“Macao exists because of the dream of making it big,” says Danish photographer Charlotte de la Fuente, whose series A Chinese Game of Luck captures the heady rush of Asia’s gambling capital. A Portuguese territory until 1999, Macau is now a Special Administrative Region where, unlike mainland China, gambling is legal. Its recent history has been dominated by a transformation into a Vegas-like hub, leading the hopeful to flock there with visions of leaving considerably richer.
Rather than documenting the hustle of Macau’s casinos, Charlotte set herself the aim of capturing its unique atmosphere of hope, heady anticipation and, at times, sorrow. “This project was an exploration of how luck and the dream of making it big influences the mood of Macao,” says Charlotte. “Somehow this dream of quick success and wealth fascinated me, perhaps because I am too pragmatic to gamble myself. In Denmark there is not a strong tradition for gambling, so meeting a society where it has such a big impact was something that I wanted to explore.”

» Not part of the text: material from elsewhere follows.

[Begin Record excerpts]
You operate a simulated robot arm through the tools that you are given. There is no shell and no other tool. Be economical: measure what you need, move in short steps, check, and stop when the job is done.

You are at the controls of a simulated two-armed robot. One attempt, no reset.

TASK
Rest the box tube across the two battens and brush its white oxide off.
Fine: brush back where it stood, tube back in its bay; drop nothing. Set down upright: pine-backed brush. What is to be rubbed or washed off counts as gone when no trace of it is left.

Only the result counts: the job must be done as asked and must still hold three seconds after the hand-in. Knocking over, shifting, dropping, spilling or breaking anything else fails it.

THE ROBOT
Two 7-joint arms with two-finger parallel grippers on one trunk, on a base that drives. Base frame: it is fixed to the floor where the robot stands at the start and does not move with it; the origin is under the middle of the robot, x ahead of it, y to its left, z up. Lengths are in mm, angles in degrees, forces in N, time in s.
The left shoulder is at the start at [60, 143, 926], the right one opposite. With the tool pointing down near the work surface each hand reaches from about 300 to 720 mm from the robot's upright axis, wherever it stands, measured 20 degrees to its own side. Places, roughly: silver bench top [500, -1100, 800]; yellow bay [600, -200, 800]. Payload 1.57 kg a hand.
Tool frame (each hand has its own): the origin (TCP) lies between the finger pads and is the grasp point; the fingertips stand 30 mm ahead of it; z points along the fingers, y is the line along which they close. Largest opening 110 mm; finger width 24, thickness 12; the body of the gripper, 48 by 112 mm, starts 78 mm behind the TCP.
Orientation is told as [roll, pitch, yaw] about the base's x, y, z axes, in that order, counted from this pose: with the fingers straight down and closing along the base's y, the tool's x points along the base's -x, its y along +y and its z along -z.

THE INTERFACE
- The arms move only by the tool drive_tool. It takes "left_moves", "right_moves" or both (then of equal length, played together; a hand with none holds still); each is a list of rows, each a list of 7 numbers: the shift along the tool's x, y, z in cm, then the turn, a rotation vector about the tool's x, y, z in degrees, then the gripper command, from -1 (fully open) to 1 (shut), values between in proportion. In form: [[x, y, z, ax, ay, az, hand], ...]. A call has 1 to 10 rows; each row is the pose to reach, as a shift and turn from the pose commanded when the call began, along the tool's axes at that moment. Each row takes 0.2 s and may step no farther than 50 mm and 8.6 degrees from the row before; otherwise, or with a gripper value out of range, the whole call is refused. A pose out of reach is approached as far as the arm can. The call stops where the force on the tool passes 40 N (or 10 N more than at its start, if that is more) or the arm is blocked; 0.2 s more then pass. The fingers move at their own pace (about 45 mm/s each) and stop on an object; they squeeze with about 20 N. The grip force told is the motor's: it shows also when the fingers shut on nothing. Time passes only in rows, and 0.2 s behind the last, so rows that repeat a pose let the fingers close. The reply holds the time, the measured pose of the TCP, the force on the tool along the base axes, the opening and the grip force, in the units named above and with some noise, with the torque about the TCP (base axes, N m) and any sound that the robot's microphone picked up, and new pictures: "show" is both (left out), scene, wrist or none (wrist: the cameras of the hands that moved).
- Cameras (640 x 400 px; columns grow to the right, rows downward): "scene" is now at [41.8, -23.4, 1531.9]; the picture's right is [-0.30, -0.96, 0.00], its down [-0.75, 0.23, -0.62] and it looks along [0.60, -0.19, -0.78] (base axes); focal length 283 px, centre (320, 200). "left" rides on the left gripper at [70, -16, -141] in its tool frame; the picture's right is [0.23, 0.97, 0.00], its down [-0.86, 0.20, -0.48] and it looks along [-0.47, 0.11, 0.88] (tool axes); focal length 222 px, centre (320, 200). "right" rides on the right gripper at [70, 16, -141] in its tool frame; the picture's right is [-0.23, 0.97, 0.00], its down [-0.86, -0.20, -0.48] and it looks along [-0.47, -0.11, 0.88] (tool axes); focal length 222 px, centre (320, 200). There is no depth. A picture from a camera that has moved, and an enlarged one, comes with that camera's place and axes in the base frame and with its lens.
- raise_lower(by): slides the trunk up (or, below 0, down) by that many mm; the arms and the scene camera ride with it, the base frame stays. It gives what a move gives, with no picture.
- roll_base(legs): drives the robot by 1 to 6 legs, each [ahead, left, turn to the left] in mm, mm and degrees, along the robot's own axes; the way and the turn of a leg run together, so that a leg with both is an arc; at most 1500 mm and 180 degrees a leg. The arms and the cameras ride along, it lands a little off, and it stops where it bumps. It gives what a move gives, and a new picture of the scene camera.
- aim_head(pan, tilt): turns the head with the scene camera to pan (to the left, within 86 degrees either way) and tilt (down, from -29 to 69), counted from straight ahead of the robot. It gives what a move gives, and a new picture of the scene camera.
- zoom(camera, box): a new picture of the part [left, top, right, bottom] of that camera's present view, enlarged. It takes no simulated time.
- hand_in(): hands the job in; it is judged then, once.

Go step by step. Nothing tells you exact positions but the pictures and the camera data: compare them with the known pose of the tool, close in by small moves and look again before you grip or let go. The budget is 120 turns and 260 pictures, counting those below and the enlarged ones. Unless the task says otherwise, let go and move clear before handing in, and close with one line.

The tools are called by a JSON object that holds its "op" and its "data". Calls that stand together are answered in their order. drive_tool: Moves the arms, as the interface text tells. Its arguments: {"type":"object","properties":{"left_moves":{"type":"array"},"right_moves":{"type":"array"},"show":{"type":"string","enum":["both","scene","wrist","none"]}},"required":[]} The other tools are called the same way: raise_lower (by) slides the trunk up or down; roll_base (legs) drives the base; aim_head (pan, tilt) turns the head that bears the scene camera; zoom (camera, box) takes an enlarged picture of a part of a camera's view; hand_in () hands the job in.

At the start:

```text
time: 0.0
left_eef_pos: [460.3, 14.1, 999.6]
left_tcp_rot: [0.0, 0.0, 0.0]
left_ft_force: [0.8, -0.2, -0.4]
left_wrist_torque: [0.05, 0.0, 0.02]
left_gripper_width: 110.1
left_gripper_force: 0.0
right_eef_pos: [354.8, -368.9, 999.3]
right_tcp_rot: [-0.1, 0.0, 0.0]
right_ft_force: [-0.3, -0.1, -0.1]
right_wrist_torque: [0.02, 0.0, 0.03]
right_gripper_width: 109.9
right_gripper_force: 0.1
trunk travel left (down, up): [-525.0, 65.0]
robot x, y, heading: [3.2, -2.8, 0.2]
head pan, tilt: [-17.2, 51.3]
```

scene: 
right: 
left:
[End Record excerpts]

Before the project, Charlotte had been interning at a newspaper in Denmark, and was keen to embark on an approach that countered this experience. “After working towards the newspaper ideal of ’getting the whole story in one picture’ I wanted to distance myself from that idea and to work more on depicting an atmosphere with my own voice,” she explains. “I felt like doing a project where I was able to explore my own visual style as a photographer and not think too much about photographing in a traditional newspaper style.”
In Macao Charlotte was surprised by how deserted some of the casinos were, as the gambling industry in the region has expanded in excess of demand. “Walking around in some of them almost felt like being in a ghost city,” she says. The venues themselves only added to the surrealism. Like Vegas, casino interiors in Macau are often inspired by European destinations, like Venice complete with fake canals and gondolas. “Each casino has its own scent and musical theme – after just a few hours inside the casinos it always resulted in a headache,” says Charlotte. “I think Vivaldi will always remind me of Macao.”
As well as exploring Chinese attitudes towards luck, the project was also and opportunity for Charlotte to discuss the impact of Macau’s rapid transformation on its inhabitants. “There was a big difference in how the locals I talked to felt about the casino industry,” says Charlotte. “I met a few people who really hated how the expanding gambling industry had changed Macao. Some appreciated the industry because of the jobs but at the same time felt the gambling industry also created problems such as large influx in housing prices and gambling addiction. It is no coincidence that the streets in Macao are filled with pawnshops.”